We know what is going to happen. Sooner or later, one of the three of them are going to jump. It is a long way down and the ground is hard. We know the drop is going to come though, and we know when it does it will up the ante a little bit more. It really is at the moment when one of the characters decides to jump – and I will not reveal which one it is – that the movie really takes off into high gear. The characters, and us in the audience, can no longer pretend that this is just a silly mistake that will corrected, but really a matter of life and death.
Written and directed by Adam Green, Frozen is a wonderfully intense horror movie because it is something we can relate to. I have never been downhill skiing – and after watching this movie, I doubt I ever will – but taking the chair lift is such a mundane experience, and one we all assume is fail safe. That is precisely what makes the movie work as well as it does.
Directed By: Adam Green.
Written By: Adam Green.
Starring: Emma Bell (Parker O'Neil), Shawn Ashmore (Joe Lynch), Kevin Zegers (Dan Walker).
Frozen is proof that sometimes low budget horror movies can be much more terrifying than their big budget counterparts. When you have no money, you have to be original in how you make your movie. Frozen is a movie that takes a real life situation and makes it terrifying - not because of any monsters, ghosts or murderers, but because of the weather conditions they face. This is an intense movie almost from beginning to end.
The movie is about a ski weekend for three friends. Lynch (Shawn Ashmore) and Dan (Kevin Zegers) have been friends since the first grade. Now in college they are still best friends, but there is some tension between them because Dan is spending more and more time with his girlfriend Parker (Emma Bell). She has even horned in on this ski weekend, which is a tradition shared normally just between the two best friends. But they are having fun anyway, but when the ski hill has to close a little early, they are disappointed. They talk the chair lift operator into letting them go up one last time, even though he is supposed to be closed. Then he gets called away, and because of miscommunication, they guy who comes in thinks the lift is deserted, and shuts it down. The three friends at first think its just a mistake, or a power outage, because as the minutes turn into an hour, an hour into two and they see no one, they know they are stuck high above the ground, with no hope of getting down. If it was just a case of waiting until morning, they may have been okay. But it is Sunday night, and the hill isn’t open again until the following Friday. If they have to survive a week up there, they are not going to make it.

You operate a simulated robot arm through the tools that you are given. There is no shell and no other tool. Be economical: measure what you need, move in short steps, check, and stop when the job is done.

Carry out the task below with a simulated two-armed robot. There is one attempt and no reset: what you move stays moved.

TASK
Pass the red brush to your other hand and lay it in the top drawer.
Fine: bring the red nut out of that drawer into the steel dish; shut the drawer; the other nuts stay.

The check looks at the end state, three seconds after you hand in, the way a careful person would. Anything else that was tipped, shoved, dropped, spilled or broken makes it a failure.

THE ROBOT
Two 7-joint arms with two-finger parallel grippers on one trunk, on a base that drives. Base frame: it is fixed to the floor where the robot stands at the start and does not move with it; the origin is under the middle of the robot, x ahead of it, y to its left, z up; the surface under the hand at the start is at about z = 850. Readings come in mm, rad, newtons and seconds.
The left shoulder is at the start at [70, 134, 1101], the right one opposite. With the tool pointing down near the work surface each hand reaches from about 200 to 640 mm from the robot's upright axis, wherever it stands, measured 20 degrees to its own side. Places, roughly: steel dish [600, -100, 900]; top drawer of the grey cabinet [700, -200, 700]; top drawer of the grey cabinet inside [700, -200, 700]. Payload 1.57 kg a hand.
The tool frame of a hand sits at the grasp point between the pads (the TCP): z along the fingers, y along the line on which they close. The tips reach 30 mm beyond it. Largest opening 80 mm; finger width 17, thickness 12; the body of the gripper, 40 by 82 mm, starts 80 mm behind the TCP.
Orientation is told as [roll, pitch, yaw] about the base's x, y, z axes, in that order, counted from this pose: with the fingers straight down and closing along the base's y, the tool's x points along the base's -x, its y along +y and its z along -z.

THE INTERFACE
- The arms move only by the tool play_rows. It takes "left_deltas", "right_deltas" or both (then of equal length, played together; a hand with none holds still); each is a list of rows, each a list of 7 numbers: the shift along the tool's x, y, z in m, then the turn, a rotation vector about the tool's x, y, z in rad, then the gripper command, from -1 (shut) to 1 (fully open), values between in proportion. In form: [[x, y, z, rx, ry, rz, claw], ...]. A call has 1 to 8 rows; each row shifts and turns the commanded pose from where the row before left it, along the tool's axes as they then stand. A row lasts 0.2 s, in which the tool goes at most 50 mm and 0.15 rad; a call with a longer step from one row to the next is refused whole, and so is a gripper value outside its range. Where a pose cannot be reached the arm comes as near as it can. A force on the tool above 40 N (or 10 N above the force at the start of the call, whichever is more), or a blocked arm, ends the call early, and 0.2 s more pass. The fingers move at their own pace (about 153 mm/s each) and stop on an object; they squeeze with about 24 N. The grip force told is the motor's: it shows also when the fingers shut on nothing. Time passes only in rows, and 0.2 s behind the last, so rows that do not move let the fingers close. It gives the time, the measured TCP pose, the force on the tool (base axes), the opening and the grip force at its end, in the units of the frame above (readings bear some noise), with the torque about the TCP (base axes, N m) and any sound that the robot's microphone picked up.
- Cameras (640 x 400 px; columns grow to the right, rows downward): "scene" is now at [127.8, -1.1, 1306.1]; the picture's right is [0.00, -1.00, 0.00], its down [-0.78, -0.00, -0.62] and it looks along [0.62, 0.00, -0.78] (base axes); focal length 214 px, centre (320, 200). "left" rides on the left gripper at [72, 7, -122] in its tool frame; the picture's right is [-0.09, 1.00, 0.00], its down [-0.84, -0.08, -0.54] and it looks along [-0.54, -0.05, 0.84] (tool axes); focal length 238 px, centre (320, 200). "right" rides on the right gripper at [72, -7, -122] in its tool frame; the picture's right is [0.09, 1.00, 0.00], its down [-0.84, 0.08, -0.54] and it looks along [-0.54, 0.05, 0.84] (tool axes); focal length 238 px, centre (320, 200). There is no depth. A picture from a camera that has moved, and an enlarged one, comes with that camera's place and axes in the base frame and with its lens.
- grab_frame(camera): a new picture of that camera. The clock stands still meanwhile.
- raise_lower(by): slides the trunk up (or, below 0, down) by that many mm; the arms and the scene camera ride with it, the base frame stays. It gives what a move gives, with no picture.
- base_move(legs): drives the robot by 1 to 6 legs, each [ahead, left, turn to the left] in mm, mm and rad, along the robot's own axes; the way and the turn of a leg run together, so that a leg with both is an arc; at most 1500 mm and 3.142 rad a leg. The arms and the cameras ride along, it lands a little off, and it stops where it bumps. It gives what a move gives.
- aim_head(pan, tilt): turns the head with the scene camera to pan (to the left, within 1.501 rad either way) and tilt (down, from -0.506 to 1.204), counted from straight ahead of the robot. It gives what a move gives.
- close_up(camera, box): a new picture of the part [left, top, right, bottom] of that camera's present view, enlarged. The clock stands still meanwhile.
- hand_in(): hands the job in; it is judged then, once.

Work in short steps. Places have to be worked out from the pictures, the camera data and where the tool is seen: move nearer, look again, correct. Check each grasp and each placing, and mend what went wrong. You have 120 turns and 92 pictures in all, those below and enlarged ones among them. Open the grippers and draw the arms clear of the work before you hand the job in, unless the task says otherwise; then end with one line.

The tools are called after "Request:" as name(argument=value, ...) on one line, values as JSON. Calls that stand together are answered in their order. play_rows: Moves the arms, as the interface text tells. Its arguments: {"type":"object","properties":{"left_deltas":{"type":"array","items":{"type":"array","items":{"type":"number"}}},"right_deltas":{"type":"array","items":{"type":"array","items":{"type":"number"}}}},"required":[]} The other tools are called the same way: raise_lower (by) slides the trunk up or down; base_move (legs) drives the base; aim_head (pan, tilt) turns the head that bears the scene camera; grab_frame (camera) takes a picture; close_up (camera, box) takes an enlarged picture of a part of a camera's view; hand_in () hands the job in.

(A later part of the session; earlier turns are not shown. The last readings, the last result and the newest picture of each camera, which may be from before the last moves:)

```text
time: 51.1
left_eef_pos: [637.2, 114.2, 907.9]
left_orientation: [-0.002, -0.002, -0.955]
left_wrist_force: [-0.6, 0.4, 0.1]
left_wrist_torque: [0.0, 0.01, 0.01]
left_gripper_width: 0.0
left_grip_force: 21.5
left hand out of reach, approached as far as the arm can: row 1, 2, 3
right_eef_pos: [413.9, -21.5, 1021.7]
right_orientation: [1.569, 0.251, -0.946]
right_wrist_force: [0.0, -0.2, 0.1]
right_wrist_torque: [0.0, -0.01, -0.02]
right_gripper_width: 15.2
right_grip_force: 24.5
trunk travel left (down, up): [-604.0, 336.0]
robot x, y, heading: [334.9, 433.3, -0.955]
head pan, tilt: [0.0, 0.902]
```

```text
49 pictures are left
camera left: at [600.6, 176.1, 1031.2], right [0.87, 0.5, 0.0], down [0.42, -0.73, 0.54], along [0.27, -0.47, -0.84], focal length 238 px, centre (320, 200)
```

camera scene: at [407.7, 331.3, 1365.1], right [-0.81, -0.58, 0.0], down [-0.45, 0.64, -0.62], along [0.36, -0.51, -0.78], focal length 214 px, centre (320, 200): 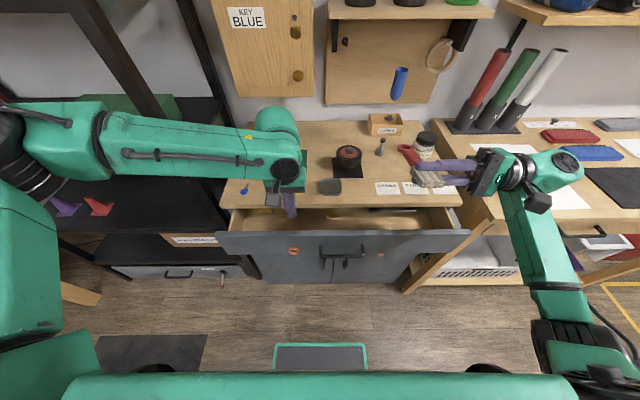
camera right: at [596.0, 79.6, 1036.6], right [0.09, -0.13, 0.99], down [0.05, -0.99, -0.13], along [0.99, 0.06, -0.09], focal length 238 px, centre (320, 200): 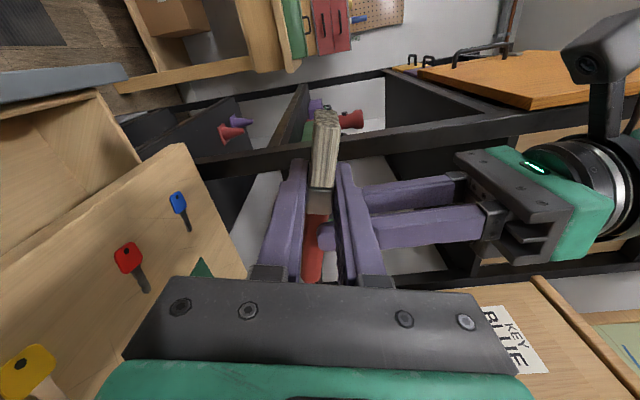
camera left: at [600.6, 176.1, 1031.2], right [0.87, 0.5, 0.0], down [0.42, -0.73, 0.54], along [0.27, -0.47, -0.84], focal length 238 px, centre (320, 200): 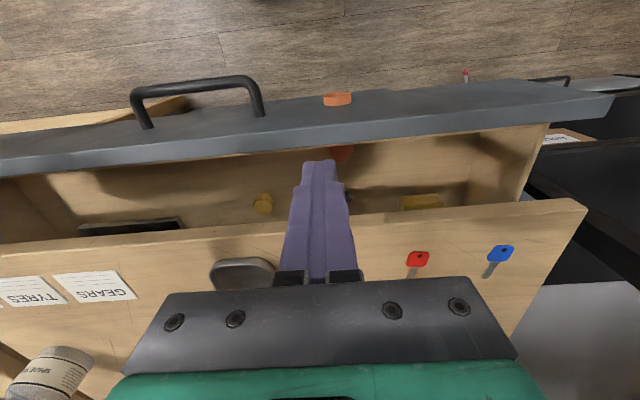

We know what is going to happen. Sooner or later, one of the three of them are going to jump. It is a long way down and the ground is hard. We know the drop is going to come though, and we know when it does it will up the ante a little bit more. It really is at the moment when one of the characters decides to jump – and I will not reveal which one it is – that the movie really takes off into high gear. The characters, and us in the audience, can no longer pretend that this is just a silly mistake that will corrected, but really a matter of life and death.
Written and directed by Adam Green, Frozen is a wonderfully intense horror movie because it is something we can relate to. I have never been downhill skiing – and after watching this movie, I doubt I ever will – but taking the chair lift is such a mundane experience, and one we all assume is fail safe. That is precisely what makes the movie work as well as it does.
Green does an excellent job establishing the three characters and their relationship to each other in the early stages of the film, so when they get stranded up there, we truly do care what happens to them. This is a movie without any special effects, but is has its share of gross out moments – mostly accomplished using make-up, and creative shot selections, so we think we see more than we actually do. Frozen is a perfect example of how to make a movie for almost no money, and still make it scary. It reminded me of the underrated hit, Open Water, a few years back where a couple was left in the middle of the ocean, surrounded by sharks. That was another movie where no special effects were used, and yet it was terrifying, as the mounting doom just grew. Watching the movie the same weekend as the recent The Wolf Man, which had a huge budget, and showed us everything, Frozen is a study in contrasts. In this case, the low budget movie wins by a mile.